By Jennifer Heebner, Editor in Chief
Pala International’s Carl Larson was pleasantly surprised last Thursday when AGTA Board President Kimberly Collins FaceTimed him; she rang to let him know that a 2023 Spectrum entry had won 2nd Place in Men’s Wear. The winning piece? “Captain Mayer’s Revenge” skull coin pendant necklace in 18k gold.
Coin jewels certainly have their own collectability, but this coin was extra special; it was a hand-struck cob, eight reales—dubbed a piece of eight—that was minted in silver in Peru, weighed 23.6 grams, and was salvaged from a shipwreck circa 1590 off the Yucatan Peninsula.
“I bought this in Tucson from Big Blue Wreck Salvage, Inc., in 2014 or 2015,” says Larson. “I wanted this piece over some of the more famous shipwreck coins they had because of the features and colors of this. I fell in love with it the way people fall in love with gemstones. Pieces of eight are so big and cool.”
The coin has a Hapsburg coat of arms to denote the reign of Spanish King Philip II. There is a mint mark and assayer mark “D” visible on the right side of the shield, with the denomination “8” visible on the left side of the shield. A Greek cross with lions of León and castles of Castile heraldry, the home regions of Queen Isabella of Spain, are also in the quadrants of the cross, which symbolized the close bond of church and state, according to the certificate of authenticity from Big Blue.
It was the first coin Larson had ever purchased—and the first piece of jewelry he made for his newly debuted jewelry firm, Antihero. Most of the jewel is made in white gold, though the rim encasing the coin is in yellow gold, and the piece’s name is a nod to Larson’s goldsmith.
Larson was inspired to make the pirate-y piece after seeing a coin jewel from a friend of his dad. Initially on the fence about buying the coin, Larson is now glad he did.
“A year after I bought it, my brother went back to buy one, and the prices had gone up,” he recollects.
Given the authenticity of the centerpiece, Larson gave it a pirate vibe with crossbones set with some uncalibrated red Spinel he’d had in inventory for a while.
“They were mixed sizes with some native cuts, and I decided to leave them like that so it would look more like pirate jewelry,” he said.
The Diamonds, however, are calibrated, making the finished piece a modern take on a historical inspiration.
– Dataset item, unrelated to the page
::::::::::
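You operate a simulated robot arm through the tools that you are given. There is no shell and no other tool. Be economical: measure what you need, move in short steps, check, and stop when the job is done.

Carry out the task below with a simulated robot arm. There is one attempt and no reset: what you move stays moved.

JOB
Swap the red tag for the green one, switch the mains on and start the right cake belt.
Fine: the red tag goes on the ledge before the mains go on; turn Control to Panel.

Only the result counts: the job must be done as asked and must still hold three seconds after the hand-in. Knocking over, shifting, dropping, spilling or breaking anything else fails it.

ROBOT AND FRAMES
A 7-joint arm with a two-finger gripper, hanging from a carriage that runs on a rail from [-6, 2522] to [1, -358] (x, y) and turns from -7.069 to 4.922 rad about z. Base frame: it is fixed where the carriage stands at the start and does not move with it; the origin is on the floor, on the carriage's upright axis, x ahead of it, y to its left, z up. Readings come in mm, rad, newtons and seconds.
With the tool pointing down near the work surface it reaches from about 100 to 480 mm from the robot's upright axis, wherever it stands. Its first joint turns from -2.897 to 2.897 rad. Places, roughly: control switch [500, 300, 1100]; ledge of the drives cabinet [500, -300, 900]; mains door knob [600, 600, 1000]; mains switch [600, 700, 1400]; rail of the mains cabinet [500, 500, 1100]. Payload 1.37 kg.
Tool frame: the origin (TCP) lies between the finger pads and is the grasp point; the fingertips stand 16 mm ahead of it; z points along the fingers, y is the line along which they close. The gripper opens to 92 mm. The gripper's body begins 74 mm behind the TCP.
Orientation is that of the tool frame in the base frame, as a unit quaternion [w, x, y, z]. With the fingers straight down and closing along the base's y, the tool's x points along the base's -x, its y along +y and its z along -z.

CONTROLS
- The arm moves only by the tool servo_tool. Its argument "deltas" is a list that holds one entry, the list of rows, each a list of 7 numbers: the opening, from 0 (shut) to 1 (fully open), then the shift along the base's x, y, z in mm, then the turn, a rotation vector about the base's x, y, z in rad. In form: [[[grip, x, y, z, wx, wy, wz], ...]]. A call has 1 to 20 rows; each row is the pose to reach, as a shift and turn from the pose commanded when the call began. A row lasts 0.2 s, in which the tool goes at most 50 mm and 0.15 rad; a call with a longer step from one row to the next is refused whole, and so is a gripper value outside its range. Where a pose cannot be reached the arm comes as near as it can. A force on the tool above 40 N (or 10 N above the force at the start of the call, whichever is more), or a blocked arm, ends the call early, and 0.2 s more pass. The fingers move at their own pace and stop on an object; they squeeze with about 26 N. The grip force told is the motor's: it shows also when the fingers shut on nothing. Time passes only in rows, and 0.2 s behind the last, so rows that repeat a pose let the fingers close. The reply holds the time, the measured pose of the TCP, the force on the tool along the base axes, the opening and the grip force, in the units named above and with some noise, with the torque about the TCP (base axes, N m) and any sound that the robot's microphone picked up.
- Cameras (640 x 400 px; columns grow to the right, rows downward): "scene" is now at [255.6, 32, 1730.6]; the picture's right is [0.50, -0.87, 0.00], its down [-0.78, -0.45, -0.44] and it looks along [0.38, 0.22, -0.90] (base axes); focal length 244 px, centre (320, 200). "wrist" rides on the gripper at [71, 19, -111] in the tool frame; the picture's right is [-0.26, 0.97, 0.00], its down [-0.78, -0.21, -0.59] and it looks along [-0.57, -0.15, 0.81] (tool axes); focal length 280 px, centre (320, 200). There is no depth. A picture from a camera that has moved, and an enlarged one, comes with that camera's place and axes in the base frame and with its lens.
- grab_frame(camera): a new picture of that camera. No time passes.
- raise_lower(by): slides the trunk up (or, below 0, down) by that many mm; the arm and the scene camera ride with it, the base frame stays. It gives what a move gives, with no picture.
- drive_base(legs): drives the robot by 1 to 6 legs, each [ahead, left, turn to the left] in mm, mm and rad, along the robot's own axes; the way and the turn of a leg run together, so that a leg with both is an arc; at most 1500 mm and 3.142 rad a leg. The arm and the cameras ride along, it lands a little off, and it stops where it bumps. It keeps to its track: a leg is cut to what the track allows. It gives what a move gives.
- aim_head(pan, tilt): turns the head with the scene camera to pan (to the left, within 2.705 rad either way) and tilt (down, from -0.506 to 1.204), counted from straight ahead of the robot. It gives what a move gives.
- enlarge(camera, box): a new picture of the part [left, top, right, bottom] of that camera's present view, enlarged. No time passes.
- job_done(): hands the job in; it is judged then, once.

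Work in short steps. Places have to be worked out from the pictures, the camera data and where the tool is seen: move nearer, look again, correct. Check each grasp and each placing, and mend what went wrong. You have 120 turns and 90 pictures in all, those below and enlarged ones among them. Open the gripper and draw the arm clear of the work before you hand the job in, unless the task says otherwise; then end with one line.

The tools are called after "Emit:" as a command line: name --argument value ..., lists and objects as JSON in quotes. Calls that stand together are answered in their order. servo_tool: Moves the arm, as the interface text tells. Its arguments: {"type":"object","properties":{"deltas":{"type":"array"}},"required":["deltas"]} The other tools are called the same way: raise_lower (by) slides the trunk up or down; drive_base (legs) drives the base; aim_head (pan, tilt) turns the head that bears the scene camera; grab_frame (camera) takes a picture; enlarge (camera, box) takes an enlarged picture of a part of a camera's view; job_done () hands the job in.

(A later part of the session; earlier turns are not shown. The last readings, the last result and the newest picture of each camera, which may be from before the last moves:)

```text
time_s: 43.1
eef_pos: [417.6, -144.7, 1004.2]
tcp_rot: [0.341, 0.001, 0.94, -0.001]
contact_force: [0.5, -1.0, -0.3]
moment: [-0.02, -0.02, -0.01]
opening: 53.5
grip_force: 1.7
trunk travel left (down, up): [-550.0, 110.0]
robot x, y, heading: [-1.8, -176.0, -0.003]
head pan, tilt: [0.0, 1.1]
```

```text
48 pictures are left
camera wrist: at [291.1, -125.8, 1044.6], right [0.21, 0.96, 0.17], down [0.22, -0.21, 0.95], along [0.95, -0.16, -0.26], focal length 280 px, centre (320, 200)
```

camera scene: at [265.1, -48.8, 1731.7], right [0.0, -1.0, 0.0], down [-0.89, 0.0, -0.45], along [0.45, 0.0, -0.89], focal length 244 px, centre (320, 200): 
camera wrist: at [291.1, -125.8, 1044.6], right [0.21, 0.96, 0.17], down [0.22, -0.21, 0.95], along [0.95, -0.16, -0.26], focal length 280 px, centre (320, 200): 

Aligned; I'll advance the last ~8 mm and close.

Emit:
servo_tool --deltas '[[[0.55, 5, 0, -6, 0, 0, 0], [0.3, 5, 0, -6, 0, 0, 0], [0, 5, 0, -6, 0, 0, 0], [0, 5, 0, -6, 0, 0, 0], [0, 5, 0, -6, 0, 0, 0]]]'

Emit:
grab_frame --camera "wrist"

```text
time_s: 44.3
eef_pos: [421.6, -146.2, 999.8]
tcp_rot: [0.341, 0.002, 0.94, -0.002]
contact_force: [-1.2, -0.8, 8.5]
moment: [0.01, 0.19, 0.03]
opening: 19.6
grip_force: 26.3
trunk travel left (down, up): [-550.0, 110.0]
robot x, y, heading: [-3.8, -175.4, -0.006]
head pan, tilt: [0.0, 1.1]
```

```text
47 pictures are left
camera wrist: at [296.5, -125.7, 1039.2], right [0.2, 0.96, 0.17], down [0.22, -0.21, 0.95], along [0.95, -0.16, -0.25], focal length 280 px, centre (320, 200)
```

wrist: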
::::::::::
It is now the flagship piece in his new jewelry brand, which will focus on one-of-a-kinds.
Admirers should know that Larson might be willing to part with it. “It depends on who is interested,” he says. “I’m not against selling it.”
See him—and the piece—in Tucson.
For now, he’ll just enjoy the win. “It’s the first time our family has won a Spectrum Award,” he says.